According to Manhattan District Attorney's Office, Princeton graduate Thomas Gilbert Jr. pulled a gun on his millionaire hedge-fund father after his already tightened weekly money was decreased to $300.
On Friday, Gilbert was sentenced to 30 years to life in prison for the murder of his dad as his mum begged the judge for mercy, according to New York Post.
"We were once a very happy family and want to be happy again," the Ivy League graduate's mother Shelley Gilbert put an unusual twist on her victim's impact statement in Manhattan Supreme Court by pleading for her son's leniency.
"We need Tommy to be given as light a sentence as possible," she told Judge Melissa Jackson, according to the New York Post. "I ask that you give him a chance and give him hope for his future, not just for him, but for us as well.
"I know if my husband was speaking from heaven, he would be saying the same thing as well."
A jury convicted the Princeton graduate on one count of murder in the second degree and two counts of criminal possession of a weapon, the district attorneys said.
On January 4th 2015, the Ivy League graduate sent his mother Shelley out to fetch him a Coca Cola and a sandwhich before he opened fire on his father.
Earlier in the day, his parents had dropped his allowance from $400 to $300 a month.
"The last thing Thomas Gilbert Sr. ever saw was his own son pressing a .40-caliber semiautomatic pistol into his head and pulling the trigger," Assistant District lawyer Craig Ortner had told jurors.
Gilbert Jr. left his father's slain body on the floor for his mother to find on her return to the apartment minutes later.
Craig Ortner told the court: "This was a cold, calculated, premeditated murder committed by a 30-year-old man."
Despite Gilbert's internet search history proving he researched murder online, his mum insists that her son was "struck by schizophrenia" and that she "wishes" the judge "and everybody in court" could have known Gilbert before that.
"I know you are not responsible for assigning Tommy to his next location, but I ask you to strongly recommend he be committed to a [psychiatric] hospital close to home so we can visit him regularly," said Shelley.
"Visits are therapeutic for him and essential for keeping what is left of our family together."
Shelley went on to say that "my husband would still be alive today" if her family was able to get her son into a psychiatric hospital 15 years ago.
"The state of New York and its lack of adequate treatment for the very mentally ill has caused the agony we have had to endure for a very long time," she said. "If my schizophrenic son ends up in a prison in upstate New York where we are not able to visit him often that would add to the trauma my daughter and I have to endure."
Before Shelley gave her statement, prosecutors noted to the judge that the law said victims who are family of the killers are supposed to speak only in support of the victim.
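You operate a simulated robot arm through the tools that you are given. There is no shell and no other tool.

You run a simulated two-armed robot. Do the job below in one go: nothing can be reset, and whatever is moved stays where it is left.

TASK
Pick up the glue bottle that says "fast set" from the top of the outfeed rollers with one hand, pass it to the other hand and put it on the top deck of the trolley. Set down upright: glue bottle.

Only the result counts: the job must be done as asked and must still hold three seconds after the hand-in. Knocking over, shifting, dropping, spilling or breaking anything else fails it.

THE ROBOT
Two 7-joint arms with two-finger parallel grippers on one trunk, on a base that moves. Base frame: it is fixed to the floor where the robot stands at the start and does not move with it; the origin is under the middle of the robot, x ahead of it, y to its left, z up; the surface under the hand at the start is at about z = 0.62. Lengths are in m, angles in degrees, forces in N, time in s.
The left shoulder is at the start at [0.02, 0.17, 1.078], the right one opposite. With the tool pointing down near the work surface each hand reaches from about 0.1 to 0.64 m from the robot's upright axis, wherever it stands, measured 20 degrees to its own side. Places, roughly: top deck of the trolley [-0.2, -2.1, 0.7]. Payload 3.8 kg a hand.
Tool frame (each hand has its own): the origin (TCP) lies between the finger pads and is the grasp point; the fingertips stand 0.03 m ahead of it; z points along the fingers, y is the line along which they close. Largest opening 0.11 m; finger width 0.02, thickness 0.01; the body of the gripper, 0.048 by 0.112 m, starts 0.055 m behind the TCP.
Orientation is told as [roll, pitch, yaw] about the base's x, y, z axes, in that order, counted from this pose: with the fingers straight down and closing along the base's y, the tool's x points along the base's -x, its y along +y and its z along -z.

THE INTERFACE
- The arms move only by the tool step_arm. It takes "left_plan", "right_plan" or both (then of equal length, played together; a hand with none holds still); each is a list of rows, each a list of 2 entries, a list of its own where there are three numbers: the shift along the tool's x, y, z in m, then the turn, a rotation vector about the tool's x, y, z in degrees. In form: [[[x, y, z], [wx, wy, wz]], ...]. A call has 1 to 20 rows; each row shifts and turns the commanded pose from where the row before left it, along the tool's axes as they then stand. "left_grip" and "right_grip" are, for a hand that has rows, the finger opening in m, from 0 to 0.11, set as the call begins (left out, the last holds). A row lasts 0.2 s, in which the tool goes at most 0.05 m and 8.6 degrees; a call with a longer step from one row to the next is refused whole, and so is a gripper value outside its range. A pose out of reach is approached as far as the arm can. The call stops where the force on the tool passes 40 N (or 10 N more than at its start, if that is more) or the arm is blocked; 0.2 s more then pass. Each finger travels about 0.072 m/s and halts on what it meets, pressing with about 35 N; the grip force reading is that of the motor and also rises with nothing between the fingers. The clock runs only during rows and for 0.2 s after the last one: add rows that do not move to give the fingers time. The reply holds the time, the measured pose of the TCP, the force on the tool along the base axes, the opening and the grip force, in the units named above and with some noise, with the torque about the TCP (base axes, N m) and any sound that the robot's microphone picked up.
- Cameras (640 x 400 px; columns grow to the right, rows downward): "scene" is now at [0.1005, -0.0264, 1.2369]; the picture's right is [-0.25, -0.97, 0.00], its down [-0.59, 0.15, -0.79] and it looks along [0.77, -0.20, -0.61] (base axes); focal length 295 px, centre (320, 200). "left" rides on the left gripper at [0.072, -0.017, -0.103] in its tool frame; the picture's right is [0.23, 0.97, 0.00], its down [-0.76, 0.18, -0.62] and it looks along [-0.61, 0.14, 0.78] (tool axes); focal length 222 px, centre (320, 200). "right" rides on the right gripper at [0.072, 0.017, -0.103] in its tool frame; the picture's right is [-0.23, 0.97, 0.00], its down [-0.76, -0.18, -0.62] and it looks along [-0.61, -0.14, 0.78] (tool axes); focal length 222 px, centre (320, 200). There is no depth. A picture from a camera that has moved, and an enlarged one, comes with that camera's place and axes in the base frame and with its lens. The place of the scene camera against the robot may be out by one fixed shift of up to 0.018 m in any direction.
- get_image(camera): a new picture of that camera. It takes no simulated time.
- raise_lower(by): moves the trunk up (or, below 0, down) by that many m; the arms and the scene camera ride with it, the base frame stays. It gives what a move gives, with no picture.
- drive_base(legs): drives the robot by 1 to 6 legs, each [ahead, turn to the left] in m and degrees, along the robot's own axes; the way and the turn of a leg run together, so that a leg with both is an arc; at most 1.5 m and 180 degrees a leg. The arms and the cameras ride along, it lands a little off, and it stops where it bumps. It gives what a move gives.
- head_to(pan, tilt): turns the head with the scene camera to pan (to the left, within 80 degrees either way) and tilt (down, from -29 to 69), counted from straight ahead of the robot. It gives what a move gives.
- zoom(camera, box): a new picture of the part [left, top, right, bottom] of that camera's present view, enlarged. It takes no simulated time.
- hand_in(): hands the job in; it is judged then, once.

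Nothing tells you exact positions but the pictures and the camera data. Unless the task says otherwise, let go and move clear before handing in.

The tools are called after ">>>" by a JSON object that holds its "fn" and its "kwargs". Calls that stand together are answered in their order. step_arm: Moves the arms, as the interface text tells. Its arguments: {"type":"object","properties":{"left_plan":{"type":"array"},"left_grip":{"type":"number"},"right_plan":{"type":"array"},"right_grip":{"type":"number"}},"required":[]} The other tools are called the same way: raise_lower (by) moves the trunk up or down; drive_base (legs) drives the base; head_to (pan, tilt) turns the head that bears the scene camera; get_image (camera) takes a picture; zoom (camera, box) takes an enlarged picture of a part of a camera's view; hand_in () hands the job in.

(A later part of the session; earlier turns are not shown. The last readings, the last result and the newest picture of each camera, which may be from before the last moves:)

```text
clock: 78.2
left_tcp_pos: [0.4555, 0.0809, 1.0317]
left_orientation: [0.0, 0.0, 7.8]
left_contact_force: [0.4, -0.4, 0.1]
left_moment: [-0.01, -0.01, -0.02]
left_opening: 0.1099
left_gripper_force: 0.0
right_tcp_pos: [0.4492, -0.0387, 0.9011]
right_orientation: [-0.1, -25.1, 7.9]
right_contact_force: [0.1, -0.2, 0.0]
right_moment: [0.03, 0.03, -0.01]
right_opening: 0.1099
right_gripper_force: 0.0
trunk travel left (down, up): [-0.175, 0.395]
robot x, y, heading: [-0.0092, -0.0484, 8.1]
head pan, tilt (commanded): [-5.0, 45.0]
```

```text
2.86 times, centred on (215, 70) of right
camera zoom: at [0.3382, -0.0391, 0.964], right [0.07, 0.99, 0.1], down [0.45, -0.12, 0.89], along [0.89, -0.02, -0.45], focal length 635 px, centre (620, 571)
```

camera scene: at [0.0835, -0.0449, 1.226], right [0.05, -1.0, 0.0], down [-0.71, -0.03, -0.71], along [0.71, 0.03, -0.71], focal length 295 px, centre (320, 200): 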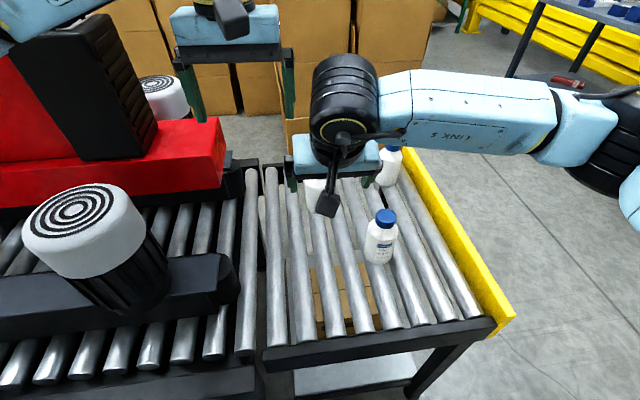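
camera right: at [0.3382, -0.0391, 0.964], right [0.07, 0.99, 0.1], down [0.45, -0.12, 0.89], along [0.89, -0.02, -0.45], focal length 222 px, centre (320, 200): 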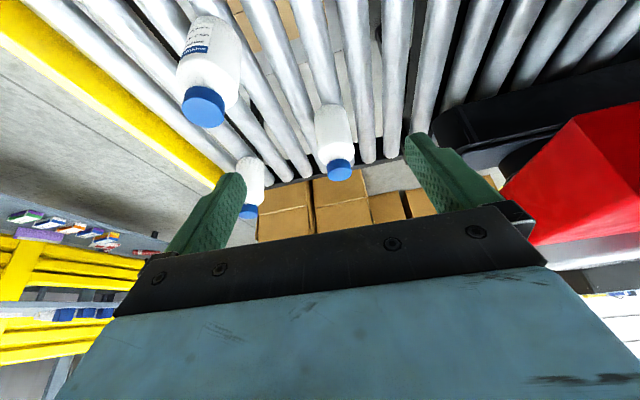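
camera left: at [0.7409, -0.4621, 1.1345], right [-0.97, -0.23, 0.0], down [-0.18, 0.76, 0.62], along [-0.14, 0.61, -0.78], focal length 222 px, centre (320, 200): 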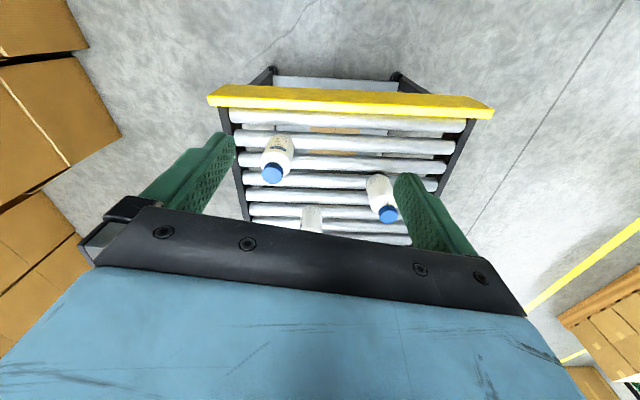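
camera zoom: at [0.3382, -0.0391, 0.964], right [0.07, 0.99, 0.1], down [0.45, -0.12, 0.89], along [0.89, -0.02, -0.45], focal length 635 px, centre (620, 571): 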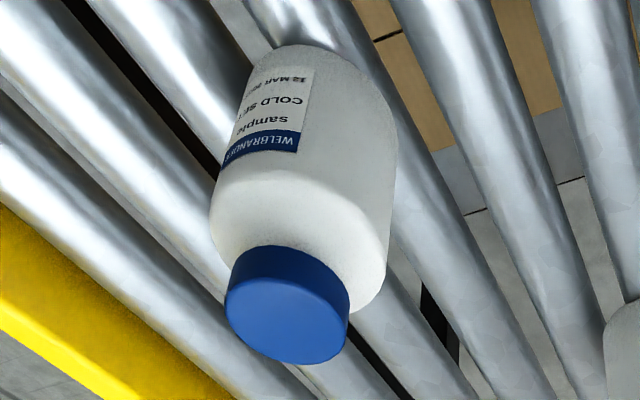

But defence lawyer Arnold Levine argued she "knows what the victim's views would be" and Jackson agreed to let her talk.
Jackson later addressed Gilbert before she handed down the sentence, saying, "You were not insane at the time you committed the crime and killed your father."
The judge, who told Gilbert, "there's no doubt that you have mental issues," added, "you were not insane, and you're not insane now."
Ortner had argued that Gilbert may have suffered from mental illness but he knew exactly what he was doing when he pulled the trigger.
Ortner had said that Gilbert, driven by greed and rage, "threw the ultimate tantrum."